Given exercise - Retype each line of the listing below, from the first through the one holding "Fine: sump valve", with no other lines. Set them out as a list numbered 1., 2., 3. and so on, without blank lines.
▶
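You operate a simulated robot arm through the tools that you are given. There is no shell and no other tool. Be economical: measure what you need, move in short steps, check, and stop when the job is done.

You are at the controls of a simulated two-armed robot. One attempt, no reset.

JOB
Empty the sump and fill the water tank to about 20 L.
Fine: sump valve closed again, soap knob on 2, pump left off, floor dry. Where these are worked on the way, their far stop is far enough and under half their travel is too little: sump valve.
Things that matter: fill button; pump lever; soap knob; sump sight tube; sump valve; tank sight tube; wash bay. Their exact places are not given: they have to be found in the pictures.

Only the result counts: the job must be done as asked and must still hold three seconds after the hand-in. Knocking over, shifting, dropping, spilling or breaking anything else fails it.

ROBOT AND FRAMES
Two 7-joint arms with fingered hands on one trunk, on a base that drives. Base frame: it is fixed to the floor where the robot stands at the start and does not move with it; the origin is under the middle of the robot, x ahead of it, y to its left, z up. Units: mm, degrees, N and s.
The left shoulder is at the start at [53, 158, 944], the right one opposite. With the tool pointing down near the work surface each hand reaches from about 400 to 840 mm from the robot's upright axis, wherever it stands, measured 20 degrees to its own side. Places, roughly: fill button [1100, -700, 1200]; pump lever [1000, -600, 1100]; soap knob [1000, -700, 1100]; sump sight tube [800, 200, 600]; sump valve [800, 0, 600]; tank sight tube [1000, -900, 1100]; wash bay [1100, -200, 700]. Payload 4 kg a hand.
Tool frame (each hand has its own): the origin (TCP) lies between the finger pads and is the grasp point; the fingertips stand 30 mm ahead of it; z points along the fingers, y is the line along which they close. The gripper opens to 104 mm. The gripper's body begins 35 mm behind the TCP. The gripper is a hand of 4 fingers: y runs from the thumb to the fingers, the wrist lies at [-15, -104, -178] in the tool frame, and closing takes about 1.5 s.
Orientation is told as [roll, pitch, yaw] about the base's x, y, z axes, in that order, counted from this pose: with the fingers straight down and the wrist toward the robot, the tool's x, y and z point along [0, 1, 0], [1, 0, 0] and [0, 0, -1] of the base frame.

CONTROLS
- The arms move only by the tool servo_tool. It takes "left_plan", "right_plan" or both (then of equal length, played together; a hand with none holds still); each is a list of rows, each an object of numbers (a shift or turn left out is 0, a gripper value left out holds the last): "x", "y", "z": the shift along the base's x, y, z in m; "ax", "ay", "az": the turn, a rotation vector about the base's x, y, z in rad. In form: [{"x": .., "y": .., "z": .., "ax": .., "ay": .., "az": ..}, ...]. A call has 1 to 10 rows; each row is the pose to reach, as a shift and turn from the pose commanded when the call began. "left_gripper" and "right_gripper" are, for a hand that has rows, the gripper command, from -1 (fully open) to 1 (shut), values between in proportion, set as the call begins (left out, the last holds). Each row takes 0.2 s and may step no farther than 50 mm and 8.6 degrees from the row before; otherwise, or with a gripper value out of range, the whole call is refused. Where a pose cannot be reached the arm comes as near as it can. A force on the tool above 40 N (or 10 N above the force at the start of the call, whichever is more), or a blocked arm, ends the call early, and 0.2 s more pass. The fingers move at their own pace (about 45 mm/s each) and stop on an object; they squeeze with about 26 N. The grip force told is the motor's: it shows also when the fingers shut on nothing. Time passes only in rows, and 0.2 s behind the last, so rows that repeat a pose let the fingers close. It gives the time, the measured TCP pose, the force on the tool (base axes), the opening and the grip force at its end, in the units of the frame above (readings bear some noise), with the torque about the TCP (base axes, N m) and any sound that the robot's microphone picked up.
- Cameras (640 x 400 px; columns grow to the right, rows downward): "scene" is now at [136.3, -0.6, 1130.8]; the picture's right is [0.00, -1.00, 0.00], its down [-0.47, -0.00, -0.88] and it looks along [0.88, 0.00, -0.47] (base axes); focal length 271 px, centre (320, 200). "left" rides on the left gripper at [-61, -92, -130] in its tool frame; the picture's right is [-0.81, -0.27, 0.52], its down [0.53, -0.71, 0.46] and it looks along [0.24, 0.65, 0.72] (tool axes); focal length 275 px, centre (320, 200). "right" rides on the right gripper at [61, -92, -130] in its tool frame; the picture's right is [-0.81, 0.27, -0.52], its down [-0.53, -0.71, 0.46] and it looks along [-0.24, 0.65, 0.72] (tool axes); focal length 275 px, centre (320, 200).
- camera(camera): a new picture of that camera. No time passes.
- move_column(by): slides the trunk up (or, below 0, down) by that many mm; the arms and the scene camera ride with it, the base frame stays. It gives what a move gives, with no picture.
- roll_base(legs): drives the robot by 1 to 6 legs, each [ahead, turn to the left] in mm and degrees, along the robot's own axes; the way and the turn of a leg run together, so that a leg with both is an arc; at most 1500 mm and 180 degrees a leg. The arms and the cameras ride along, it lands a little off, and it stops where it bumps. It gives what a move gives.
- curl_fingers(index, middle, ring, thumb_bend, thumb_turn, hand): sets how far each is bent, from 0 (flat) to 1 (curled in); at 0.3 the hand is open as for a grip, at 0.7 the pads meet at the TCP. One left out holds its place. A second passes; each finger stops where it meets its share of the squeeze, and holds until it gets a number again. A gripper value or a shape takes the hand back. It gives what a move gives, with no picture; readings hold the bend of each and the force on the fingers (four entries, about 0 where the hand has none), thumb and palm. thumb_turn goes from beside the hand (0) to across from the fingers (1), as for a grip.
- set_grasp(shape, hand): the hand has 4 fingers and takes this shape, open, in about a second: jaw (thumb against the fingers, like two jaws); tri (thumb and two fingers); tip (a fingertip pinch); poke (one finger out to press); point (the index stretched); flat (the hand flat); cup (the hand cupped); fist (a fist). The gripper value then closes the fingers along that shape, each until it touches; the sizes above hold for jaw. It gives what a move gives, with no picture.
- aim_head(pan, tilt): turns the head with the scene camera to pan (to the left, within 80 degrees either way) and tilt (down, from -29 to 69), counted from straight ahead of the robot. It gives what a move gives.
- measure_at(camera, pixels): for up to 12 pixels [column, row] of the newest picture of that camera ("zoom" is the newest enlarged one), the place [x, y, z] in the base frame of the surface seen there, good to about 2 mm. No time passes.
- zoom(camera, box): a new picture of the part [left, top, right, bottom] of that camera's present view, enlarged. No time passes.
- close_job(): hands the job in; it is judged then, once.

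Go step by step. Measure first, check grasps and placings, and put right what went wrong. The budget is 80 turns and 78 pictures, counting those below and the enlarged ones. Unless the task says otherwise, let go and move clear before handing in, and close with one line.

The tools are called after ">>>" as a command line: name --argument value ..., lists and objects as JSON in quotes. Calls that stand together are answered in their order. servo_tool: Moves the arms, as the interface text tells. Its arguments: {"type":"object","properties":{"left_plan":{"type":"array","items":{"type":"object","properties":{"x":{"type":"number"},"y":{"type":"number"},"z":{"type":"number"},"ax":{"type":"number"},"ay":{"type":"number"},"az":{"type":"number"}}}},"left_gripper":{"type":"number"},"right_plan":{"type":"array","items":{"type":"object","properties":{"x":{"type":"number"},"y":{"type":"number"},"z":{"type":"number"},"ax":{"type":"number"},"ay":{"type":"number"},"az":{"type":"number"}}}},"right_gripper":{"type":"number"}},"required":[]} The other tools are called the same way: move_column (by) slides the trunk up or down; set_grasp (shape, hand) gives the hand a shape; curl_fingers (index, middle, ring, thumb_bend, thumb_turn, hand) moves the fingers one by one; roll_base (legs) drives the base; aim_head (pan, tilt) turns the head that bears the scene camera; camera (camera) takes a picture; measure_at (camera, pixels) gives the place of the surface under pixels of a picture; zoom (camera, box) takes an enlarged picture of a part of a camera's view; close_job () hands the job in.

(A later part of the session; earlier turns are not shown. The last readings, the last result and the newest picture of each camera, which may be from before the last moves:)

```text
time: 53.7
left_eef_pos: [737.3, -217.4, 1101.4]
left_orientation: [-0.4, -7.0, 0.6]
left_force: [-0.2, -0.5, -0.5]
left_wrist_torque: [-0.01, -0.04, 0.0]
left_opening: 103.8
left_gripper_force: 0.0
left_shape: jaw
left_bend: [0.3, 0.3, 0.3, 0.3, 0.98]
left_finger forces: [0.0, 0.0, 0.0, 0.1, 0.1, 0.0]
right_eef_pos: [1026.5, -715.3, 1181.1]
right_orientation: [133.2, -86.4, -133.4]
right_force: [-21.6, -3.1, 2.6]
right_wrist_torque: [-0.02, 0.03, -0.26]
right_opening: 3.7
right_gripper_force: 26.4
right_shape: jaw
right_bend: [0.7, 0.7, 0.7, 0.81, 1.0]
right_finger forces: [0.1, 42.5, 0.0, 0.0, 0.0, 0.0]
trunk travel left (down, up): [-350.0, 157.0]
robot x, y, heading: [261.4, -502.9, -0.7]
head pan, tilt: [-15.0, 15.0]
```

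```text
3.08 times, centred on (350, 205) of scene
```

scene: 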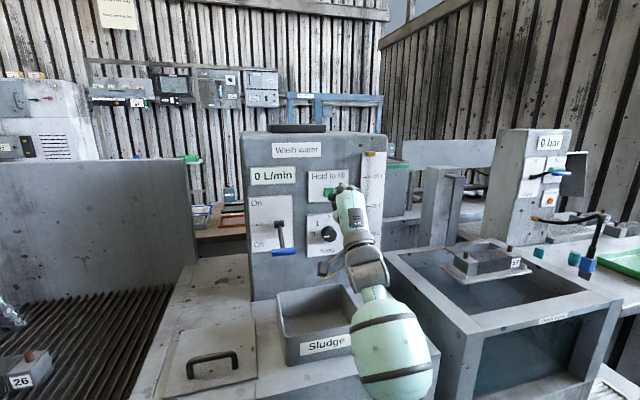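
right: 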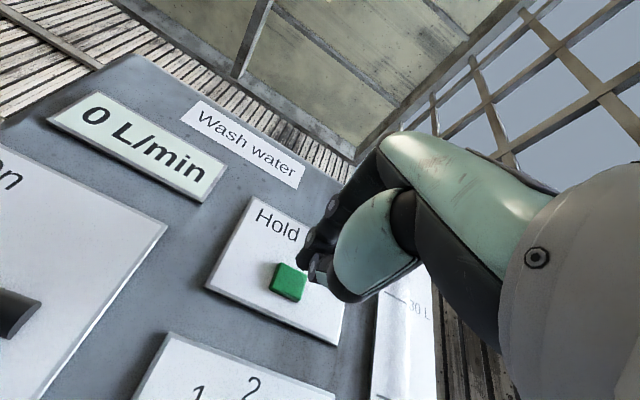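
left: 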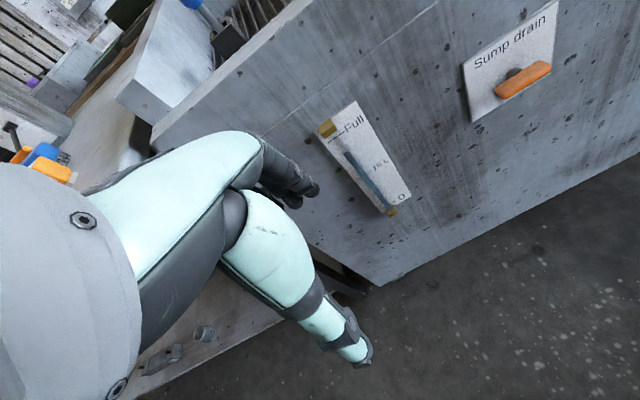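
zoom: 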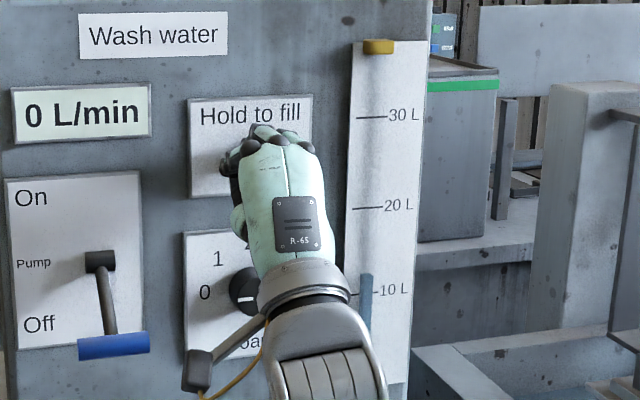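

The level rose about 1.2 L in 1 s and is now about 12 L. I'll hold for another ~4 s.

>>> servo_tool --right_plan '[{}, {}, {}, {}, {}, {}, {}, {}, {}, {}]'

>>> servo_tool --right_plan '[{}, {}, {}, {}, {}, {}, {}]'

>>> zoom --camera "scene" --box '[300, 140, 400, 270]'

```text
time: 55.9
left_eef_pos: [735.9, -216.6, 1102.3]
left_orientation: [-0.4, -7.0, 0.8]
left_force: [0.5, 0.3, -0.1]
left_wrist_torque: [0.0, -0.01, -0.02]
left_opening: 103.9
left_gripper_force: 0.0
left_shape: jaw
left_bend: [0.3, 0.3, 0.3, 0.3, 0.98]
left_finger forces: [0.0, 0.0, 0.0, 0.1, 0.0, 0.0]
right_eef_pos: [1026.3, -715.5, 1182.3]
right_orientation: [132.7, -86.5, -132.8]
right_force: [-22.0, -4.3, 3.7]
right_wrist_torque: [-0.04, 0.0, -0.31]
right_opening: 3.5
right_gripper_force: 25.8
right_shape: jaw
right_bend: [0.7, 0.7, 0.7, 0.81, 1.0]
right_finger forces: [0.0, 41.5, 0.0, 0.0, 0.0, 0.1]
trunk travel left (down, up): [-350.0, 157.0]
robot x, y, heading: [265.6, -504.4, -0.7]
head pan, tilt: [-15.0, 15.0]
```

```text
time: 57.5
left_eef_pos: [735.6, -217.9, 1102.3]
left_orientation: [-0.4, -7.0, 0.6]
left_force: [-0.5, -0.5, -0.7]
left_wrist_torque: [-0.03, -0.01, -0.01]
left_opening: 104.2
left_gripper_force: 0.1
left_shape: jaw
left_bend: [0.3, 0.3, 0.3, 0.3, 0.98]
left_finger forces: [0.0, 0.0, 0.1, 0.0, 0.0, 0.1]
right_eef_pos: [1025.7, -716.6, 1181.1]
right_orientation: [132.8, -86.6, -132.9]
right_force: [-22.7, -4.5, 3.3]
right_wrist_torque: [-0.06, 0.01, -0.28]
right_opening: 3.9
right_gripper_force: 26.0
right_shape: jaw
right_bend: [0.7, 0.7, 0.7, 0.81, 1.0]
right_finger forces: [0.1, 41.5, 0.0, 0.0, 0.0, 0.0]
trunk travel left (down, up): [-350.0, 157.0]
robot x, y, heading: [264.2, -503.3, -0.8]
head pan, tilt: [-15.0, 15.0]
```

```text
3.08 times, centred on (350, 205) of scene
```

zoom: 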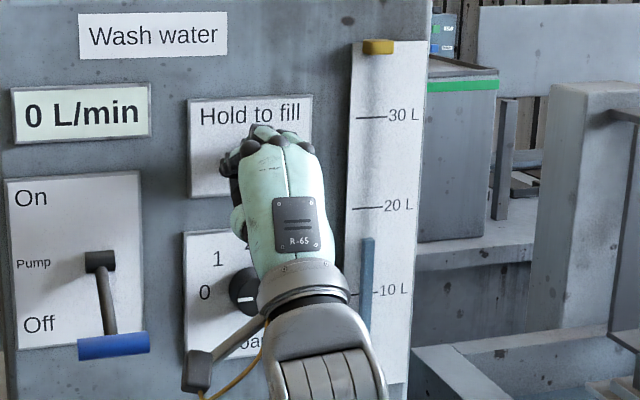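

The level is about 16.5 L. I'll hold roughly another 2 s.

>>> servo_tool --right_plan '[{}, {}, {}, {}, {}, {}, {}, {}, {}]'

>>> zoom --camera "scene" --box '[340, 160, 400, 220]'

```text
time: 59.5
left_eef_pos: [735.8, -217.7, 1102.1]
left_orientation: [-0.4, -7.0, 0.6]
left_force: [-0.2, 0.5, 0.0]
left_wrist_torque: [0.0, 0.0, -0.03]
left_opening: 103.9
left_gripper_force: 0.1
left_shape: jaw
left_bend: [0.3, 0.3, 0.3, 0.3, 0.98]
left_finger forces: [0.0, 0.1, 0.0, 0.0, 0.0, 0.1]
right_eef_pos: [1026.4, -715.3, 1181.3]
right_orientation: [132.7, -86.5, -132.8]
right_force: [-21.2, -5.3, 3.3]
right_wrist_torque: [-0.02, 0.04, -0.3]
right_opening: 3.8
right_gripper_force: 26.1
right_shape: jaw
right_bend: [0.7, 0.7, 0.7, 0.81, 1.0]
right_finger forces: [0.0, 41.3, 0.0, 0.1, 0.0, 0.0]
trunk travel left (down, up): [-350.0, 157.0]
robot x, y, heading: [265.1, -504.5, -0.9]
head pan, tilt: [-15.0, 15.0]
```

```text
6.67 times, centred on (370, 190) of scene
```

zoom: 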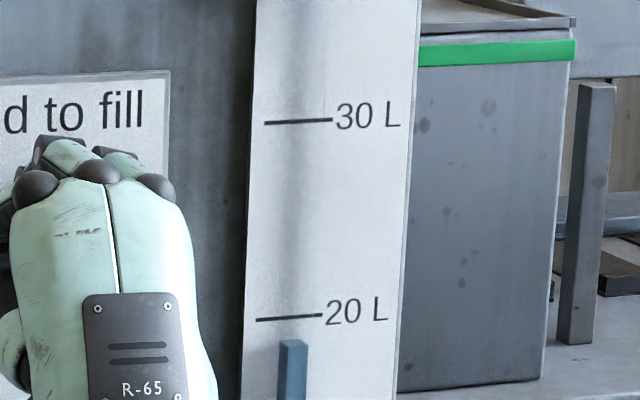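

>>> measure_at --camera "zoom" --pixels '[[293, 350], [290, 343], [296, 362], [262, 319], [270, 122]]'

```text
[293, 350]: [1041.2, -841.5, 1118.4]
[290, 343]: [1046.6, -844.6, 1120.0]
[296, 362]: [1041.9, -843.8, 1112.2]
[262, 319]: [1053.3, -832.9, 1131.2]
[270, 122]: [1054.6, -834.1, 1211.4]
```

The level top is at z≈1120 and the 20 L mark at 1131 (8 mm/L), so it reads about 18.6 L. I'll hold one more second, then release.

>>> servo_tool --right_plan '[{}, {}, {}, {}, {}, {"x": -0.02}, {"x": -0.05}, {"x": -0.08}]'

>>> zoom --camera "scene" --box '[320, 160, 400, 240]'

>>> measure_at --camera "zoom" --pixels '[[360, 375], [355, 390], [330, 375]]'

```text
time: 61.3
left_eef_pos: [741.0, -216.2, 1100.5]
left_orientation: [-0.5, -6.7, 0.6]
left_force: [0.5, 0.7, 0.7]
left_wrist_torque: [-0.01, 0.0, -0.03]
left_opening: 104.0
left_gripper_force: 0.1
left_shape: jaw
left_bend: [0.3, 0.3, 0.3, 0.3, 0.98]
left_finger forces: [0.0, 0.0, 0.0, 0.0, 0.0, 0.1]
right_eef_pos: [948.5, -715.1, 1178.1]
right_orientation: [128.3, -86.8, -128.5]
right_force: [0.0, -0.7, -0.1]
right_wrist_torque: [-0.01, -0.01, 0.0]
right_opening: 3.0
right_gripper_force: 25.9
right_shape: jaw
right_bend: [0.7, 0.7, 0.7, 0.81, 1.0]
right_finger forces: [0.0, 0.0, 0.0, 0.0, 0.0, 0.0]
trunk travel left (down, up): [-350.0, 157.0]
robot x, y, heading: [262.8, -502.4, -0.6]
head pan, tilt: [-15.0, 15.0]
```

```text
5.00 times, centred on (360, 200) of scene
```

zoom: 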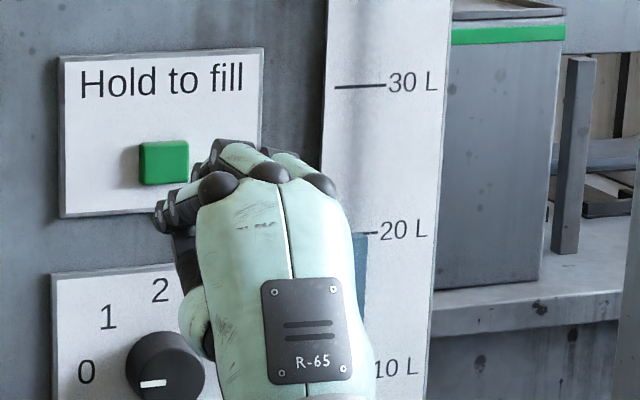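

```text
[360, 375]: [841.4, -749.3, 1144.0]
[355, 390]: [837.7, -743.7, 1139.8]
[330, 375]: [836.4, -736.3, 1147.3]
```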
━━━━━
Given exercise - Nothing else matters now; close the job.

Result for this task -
◀
Result for this task -
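1. You operate a simulated robot arm through the tools that you are given. There is no shell and no other tool. Be economical: measure what you need, move in short steps, check, and stop when the job is done.
2. You are at the controls of a simulated two-armed robot. One attempt, no reset.
3. JOB
4. Empty the sump and fill the water tank to about 20 L.
5. Fine: sump valve closed again, soap knob on 2, pump left off, floor dry. Where these are worked on the way, their far stop is far enough and under half their travel is too little: sump valve.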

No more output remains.